Work to do:
What follows is a listing; restate every line of it word for word.

Data excerpt:
--- BEGIN ---
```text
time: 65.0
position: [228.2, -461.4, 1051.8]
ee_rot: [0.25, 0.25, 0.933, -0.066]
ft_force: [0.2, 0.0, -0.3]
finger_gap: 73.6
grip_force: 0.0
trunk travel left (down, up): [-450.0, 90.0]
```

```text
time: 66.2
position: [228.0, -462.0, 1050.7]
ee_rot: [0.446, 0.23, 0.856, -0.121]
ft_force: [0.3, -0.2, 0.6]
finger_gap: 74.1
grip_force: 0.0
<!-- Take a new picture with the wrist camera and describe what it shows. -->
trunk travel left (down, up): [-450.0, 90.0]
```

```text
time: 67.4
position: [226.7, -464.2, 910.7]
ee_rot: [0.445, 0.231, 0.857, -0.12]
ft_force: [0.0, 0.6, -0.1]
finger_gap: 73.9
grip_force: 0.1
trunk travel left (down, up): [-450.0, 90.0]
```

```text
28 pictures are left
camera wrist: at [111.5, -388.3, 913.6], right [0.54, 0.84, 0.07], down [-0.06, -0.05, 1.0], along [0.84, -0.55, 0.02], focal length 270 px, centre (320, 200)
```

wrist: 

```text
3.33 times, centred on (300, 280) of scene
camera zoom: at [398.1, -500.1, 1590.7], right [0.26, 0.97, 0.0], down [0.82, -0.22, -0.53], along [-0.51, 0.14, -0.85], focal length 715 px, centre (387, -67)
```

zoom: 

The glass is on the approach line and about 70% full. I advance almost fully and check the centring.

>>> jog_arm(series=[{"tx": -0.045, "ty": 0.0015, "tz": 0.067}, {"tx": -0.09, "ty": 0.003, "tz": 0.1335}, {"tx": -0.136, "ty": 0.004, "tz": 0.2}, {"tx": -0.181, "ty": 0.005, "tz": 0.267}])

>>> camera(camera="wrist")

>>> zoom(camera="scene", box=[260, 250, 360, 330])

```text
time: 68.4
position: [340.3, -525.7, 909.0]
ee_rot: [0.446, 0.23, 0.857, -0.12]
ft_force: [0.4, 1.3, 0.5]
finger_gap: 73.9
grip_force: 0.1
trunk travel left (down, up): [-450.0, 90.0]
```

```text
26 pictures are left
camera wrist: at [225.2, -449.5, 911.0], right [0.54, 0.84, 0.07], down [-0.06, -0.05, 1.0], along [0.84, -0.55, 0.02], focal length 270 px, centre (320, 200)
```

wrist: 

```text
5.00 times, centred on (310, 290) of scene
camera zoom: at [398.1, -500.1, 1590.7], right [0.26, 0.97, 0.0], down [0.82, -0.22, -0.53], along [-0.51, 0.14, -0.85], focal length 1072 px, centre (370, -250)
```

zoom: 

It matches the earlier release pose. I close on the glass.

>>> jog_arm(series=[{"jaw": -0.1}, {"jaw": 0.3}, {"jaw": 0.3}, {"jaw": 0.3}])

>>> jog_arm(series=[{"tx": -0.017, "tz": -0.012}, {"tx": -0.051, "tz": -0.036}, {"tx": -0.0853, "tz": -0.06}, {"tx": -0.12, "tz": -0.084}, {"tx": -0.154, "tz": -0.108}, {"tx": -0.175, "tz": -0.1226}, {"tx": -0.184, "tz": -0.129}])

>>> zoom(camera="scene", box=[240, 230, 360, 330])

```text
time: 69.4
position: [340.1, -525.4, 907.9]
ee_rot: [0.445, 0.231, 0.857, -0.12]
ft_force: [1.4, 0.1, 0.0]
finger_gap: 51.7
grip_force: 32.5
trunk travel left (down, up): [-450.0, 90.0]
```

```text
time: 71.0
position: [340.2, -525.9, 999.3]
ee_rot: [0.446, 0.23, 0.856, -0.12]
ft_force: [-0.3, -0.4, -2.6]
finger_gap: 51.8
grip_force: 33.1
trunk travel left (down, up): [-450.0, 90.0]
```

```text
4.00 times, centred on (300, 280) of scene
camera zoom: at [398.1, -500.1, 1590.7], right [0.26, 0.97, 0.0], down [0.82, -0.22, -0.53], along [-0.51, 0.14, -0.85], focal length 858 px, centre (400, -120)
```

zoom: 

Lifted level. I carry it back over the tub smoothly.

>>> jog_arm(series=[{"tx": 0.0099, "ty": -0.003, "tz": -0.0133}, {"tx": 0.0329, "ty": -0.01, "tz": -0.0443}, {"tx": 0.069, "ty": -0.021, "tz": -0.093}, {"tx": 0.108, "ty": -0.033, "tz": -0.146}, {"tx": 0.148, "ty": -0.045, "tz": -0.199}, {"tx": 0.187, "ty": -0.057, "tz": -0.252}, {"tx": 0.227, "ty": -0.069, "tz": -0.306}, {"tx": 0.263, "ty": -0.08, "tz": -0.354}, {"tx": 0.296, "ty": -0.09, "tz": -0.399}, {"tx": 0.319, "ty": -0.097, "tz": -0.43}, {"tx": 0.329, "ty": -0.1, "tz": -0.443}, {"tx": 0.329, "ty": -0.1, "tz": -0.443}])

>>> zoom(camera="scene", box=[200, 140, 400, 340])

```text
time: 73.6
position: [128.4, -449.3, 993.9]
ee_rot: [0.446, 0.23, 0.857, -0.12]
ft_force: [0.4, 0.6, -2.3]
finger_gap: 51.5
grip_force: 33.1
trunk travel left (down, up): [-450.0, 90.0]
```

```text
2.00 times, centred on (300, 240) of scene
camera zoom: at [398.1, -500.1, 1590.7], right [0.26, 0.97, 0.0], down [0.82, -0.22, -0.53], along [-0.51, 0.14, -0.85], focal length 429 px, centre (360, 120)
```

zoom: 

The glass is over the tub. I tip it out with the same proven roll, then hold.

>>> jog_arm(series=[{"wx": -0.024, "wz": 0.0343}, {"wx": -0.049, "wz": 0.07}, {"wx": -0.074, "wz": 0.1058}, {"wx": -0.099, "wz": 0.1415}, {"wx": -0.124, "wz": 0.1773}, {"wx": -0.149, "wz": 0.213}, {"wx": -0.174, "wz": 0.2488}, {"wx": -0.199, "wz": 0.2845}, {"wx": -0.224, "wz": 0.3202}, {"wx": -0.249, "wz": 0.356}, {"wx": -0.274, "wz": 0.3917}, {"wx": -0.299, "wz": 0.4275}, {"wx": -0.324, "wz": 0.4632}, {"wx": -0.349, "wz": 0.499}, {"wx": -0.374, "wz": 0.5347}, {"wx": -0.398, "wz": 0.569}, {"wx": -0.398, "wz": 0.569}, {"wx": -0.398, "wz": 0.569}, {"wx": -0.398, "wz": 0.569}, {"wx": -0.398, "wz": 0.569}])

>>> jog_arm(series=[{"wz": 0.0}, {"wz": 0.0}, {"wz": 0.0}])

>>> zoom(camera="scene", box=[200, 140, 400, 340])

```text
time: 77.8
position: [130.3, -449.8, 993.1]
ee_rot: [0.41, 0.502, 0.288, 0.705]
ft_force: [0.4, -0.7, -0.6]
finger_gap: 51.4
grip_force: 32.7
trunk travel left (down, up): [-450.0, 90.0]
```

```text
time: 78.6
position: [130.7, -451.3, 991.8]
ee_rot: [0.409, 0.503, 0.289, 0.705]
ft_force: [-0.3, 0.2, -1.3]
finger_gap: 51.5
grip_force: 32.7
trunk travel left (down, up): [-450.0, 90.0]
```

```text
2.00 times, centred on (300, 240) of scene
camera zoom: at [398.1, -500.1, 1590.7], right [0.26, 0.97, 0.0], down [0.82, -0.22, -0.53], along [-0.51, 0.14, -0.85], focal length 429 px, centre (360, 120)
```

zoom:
--- END ---
Solution for this task:
```text
time: 65.0
position: [228.2, -461.4, 1051.8]
ee_rot: [0.25, 0.25, 0.933, -0.066]
ft_force: [0.2, 0.0, -0.3]
finger_gap: 73.6
grip_force: 0.0
trunk travel left (down, up): [-450.0, 90.0]
```

```text
time: 66.2
position: [228.0, -462.0, 1050.7]
ee_rot: [0.446, 0.23, 0.856, -0.121]
ft_force: [0.3, -0.2, 0.6]
finger_gap: 74.1
grip_force: 0.0
<!-- Take a new picture with the wrist camera and describe what it shows. -->
trunk travel left (down, up): [-450.0, 90.0]
```

```text
time: 67.4
position: [226.7, -464.2, 910.7]
ee_rot: [0.445, 0.231, 0.857, -0.12]
ft_force: [0.0, 0.6, -0.1]
finger_gap: 73.9
grip_force: 0.1
trunk travel left (down, up): [-450.0, 90.0]
```

```text
28 pictures are left
camera wrist: at [111.5, -388.3, 913.6], right [0.54, 0.84, 0.07], down [-0.06, -0.05, 1.0], along [0.84, -0.55, 0.02], focal length 270 px, centre (320, 200)
```

wrist: 

```text
3.33 times, centred on (300, 280) of scene
camera zoom: at [398.1, -500.1, 1590.7], right [0.26, 0.97, 0.0], down [0.82, -0.22, -0.53], along [-0.51, 0.14, -0.85], focal length 715 px, centre (387, -67)
```

zoom: 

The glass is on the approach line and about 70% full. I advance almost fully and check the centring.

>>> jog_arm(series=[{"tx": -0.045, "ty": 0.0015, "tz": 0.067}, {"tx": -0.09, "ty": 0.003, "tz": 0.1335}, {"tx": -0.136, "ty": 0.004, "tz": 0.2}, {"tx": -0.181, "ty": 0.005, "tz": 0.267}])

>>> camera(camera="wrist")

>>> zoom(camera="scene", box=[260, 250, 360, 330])

```text
time: 68.4
position: [340.3, -525.7, 909.0]
ee_rot: [0.446, 0.23, 0.857, -0.12]
ft_force: [0.4, 1.3, 0.5]
finger_gap: 73.9
grip_force: 0.1
trunk travel left (down, up): [-450.0, 90.0]
```

```text
26 pictures are left
camera wrist: at [225.2, -449.5, 911.0], right [0.54, 0.84, 0.07], down [-0.06, -0.05, 1.0], along [0.84, -0.55, 0.02], focal length 270 px, centre (320, 200)
```

wrist: 

```text
5.00 times, centred on (310, 290) of scene
camera zoom: at [398.1, -500.1, 1590.7], right [0.26, 0.97, 0.0], down [0.82, -0.22, -0.53], along [-0.51, 0.14, -0.85], focal length 1072 px, centre (370, -250)
```

zoom: 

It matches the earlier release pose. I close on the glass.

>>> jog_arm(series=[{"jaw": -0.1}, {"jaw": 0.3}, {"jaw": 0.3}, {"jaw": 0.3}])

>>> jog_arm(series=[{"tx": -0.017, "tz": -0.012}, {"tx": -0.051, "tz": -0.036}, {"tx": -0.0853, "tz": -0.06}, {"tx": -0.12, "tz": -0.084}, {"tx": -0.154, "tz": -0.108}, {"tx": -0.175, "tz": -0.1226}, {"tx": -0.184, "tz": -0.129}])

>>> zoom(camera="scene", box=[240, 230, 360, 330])

```text
time: 69.4
position: [340.1, -525.4, 907.9]
ee_rot: [0.445, 0.231, 0.857, -0.12]
ft_force: [1.4, 0.1, 0.0]
finger_gap: 51.7
grip_force: 32.5
trunk travel left (down, up): [-450.0, 90.0]
```

```text
time: 71.0
position: [340.2, -525.9, 999.3]
ee_rot: [0.446, 0.23, 0.856, -0.12]
ft_force: [-0.3, -0.4, -2.6]
finger_gap: 51.8
grip_force: 33.1
trunk travel left (down, up): [-450.0, 90.0]
```

```text
4.00 times, centred on (300, 280) of scene
camera zoom: at [398.1, -500.1, 1590.7], right [0.26, 0.97, 0.0], down [0.82, -0.22, -0.53], along [-0.51, 0.14, -0.85], focal length 858 px, centre (400, -120)
```

zoom: 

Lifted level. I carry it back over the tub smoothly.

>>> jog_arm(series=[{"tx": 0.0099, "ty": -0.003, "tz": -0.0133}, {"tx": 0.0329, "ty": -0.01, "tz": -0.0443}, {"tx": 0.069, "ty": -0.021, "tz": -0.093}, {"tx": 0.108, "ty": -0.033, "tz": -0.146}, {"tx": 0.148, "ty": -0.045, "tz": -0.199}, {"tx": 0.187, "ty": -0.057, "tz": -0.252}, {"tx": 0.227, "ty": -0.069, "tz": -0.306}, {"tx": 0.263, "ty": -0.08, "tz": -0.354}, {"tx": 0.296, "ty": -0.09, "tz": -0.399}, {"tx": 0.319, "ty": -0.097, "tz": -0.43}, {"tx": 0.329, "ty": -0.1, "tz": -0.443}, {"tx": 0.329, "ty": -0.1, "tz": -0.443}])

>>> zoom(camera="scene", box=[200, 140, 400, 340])

```text
time: 73.6
position: [128.4, -449.3, 993.9]
ee_rot: [0.446, 0.23, 0.857, -0.12]
ft_force: [0.4, 0.6, -2.3]
finger_gap: 51.5
grip_force: 33.1
trunk travel left (down, up): [-450.0, 90.0]
```

```text
2.00 times, centred on (300, 240) of scene
camera zoom: at [398.1, -500.1, 1590.7], right [0.26, 0.97, 0.0], down [0.82, -0.22, -0.53], along [-0.51, 0.14, -0.85], focal length 429 px, centre (360, 120)
```

zoom: 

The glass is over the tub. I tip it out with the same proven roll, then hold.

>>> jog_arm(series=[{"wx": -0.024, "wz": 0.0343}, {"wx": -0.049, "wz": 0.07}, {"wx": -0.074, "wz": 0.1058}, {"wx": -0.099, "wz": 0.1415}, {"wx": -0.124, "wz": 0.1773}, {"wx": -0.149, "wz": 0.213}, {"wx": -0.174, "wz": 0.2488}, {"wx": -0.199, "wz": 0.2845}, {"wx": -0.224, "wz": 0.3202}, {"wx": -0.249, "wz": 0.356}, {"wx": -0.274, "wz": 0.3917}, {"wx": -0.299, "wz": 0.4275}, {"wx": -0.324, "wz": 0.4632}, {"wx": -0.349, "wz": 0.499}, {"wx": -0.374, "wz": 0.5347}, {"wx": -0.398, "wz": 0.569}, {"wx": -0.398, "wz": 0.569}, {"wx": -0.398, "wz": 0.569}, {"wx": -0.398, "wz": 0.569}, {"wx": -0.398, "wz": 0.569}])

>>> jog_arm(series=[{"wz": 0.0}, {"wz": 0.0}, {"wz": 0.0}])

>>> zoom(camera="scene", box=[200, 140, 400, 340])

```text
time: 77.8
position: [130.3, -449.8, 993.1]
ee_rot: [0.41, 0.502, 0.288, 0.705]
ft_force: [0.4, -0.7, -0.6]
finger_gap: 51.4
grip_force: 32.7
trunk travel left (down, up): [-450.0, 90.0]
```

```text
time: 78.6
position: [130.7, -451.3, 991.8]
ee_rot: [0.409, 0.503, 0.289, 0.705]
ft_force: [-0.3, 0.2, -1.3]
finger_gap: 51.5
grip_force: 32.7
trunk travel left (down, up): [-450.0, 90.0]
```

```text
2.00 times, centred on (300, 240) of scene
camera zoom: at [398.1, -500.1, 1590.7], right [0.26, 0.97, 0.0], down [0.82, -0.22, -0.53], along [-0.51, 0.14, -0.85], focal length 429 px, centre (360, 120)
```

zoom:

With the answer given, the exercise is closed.